DIRECTION 1: Begin with the line that contains "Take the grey", end with the line that contains "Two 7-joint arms", and extract exactly that stretch of lines.

TEXT SHOWN:

>> BEGIN

Multiple Seven-Segment Displays

For displaying larger numbers, we often need multiple seven-segment displays. There are two common approaches:

1. Direct Drive (Parallel)

With direct drive, each display has its own set of GPIO pins. This requires more I/O pins but is simpler to implement.

2. Multiplexing

With multiplexing, we can control multiple displays using fewer pins. The idea is to rapidly switch between displays, showing only one digit at a time, but doing it so quickly that the human eye perceives all displays as continuously lit.

>> END

DATA SEGMENT:
>> BEGIN

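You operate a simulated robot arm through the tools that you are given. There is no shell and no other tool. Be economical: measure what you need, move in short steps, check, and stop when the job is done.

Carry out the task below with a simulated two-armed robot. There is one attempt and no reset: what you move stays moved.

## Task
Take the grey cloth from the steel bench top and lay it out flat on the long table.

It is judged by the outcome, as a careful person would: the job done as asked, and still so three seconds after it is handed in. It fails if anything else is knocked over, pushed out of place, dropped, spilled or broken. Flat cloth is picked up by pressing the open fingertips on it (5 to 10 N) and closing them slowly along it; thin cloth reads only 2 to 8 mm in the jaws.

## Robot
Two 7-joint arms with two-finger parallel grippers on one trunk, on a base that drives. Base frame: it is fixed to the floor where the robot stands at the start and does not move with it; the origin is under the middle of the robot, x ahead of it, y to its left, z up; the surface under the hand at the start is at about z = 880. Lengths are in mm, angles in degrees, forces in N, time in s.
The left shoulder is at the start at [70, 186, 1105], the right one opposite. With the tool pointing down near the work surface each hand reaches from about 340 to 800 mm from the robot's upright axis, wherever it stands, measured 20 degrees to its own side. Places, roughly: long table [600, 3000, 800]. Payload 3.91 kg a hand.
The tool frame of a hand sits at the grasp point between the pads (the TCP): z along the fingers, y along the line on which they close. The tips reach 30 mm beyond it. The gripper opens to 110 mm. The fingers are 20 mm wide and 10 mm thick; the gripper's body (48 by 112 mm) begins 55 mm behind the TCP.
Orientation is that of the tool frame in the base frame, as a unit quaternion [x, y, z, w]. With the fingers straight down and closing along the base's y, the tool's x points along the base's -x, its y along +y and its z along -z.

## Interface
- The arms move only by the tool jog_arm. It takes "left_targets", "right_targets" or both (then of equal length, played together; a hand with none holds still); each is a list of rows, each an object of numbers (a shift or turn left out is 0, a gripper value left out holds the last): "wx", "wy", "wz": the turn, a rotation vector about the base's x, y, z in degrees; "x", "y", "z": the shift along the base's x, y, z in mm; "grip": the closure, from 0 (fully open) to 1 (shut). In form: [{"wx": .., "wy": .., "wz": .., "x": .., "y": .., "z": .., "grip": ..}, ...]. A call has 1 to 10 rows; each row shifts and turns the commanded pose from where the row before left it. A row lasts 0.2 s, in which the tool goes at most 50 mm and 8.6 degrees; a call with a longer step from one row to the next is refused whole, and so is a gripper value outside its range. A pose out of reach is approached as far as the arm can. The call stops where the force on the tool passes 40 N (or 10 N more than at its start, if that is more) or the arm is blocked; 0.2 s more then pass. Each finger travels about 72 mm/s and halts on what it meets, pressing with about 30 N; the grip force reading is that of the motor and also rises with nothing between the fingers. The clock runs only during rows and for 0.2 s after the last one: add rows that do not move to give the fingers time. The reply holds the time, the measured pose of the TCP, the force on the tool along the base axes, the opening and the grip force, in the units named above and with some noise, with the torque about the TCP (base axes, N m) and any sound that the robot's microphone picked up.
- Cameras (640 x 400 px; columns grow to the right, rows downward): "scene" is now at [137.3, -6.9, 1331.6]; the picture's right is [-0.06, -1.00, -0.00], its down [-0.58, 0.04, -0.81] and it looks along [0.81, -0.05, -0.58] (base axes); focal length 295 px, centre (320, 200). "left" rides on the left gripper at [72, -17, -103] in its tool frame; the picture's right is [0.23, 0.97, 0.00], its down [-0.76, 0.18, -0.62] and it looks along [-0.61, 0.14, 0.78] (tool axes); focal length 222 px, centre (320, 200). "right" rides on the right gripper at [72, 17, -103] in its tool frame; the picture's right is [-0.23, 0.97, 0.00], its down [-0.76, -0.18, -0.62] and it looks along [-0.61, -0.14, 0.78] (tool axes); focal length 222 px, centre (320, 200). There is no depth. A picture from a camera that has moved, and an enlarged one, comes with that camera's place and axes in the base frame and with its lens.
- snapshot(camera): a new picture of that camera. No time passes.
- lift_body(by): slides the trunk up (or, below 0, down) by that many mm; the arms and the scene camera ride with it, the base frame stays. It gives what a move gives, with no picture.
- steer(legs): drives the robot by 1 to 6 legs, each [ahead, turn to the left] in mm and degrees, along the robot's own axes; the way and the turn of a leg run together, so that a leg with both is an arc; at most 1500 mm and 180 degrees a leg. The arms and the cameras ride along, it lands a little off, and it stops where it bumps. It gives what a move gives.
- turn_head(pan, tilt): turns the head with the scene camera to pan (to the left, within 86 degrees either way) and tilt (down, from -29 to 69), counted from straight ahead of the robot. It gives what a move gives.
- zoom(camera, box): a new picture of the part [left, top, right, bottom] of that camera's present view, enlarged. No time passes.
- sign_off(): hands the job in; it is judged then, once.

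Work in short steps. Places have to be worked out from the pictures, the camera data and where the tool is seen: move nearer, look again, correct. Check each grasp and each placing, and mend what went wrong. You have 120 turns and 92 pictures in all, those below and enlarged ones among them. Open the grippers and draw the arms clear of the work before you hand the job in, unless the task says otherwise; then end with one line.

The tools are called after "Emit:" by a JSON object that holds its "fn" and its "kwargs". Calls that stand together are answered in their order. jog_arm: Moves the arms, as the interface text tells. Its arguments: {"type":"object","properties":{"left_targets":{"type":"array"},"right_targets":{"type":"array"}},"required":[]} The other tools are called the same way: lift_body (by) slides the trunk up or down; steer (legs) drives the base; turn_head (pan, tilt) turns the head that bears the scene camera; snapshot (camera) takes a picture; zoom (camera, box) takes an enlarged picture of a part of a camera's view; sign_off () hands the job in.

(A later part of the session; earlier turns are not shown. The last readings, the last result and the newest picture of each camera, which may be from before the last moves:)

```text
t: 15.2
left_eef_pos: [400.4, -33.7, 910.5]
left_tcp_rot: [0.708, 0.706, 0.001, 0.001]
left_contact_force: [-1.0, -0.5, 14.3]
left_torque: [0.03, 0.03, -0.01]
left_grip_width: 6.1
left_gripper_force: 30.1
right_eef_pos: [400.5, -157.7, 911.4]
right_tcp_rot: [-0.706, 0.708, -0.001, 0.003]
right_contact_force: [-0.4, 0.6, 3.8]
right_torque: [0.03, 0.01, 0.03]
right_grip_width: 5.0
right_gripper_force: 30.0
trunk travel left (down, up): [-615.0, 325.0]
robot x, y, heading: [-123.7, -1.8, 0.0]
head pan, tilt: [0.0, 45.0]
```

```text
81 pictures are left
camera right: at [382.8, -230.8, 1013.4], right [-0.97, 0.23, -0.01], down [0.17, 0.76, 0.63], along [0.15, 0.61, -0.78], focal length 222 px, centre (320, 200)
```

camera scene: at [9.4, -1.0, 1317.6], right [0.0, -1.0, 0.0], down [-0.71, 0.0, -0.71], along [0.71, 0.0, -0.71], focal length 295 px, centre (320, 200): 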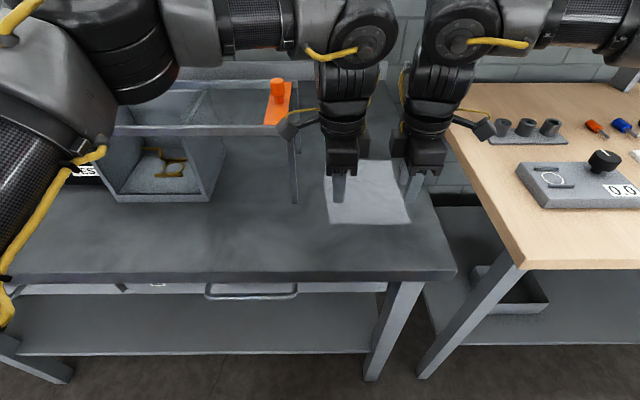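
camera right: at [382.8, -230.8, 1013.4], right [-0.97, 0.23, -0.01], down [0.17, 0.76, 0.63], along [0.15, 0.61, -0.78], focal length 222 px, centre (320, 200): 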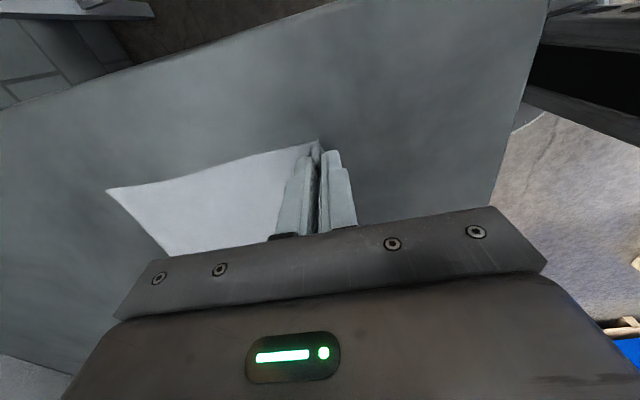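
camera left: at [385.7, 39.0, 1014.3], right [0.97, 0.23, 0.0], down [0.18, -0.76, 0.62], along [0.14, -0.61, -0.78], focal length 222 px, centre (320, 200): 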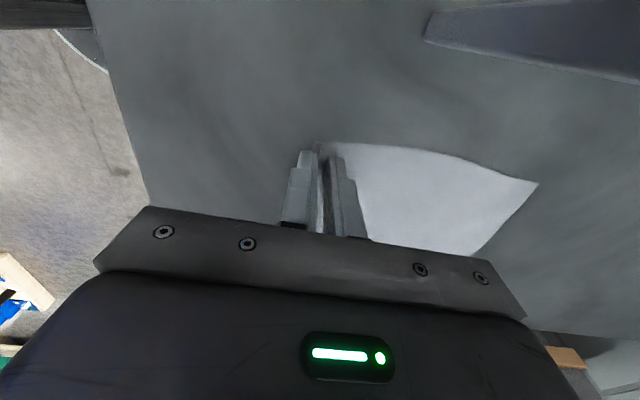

>> END

DIRECTION 2: Take up the text shown again after its last words.

RESULT 1:
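Take the grey cloth from the steel bench top and lay it out flat on the long table.

It is judged by the outcome, as a careful person would: the job done as asked, and still so three seconds after it is handed in. It fails if anything else is knocked over, pushed out of place, dropped, spilled or broken. Flat cloth is picked up by pressing the open fingertips on it (5 to 10 N) and closing them slowly along it; thin cloth reads only 2 to 8 mm in the jaws.

## Robot
Two 7-joint arms with two-finger parallel grippers on one trunk, on a base that drives. Base frame: it is fixed to the floor where the robot stands at the start and does not move with it; the origin is under the middle of the robot, x ahead of it, y to its left, z up; the surface under the hand at the start is at about z = 880. Lengths are in mm, angles in degrees, forces in N, time in s.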

RESULT 2:
Here's a simple implementation of multiplexing for a 4-digit display:

c

#define DIGIT_1_PIN GPIO_PIN_8
#define DIGIT_2_PIN GPIO_PIN_9
#define DIGIT_3_PIN GPIO_PIN_10
#define DIGIT_4_PIN GPIO_PIN_11
#define DIGIT_GPIO_PORT GPIOB

// Initialize digit control pins
void SevenSegment_MultiDigit_Init(void) {
  GPIO_InitTypeDef GPIO_InitStruct = {0};
  
  // Enable the GPIO clock
  __HAL_RCC_GPIOB_CLK_ENABLE();
  
  // Call the single-digit init function for segment pins
  SevenSegment_Init();
  
  // Configure digit control pins as outputs
  GPIO_InitStruct.Pin = DIGIT_1_PIN | DIGIT_2_PIN | DIGIT_3_PIN | DIGIT_4_PIN;
  GPIO_InitStruct.Mode = GPIO_MODE_OUTPUT_PP;
  GPIO_InitStruct.Pull = GPIO_NOPULL;
  GPIO_InitStruct.Speed = GPIO_SPEED_FREQ_LOW;
  
  HAL_GPIO_Init(DIGIT_GPIO_PORT, &GPIO_InitStruct);
  
  // Initially turn off all digits (for common anode, LOW = OFF)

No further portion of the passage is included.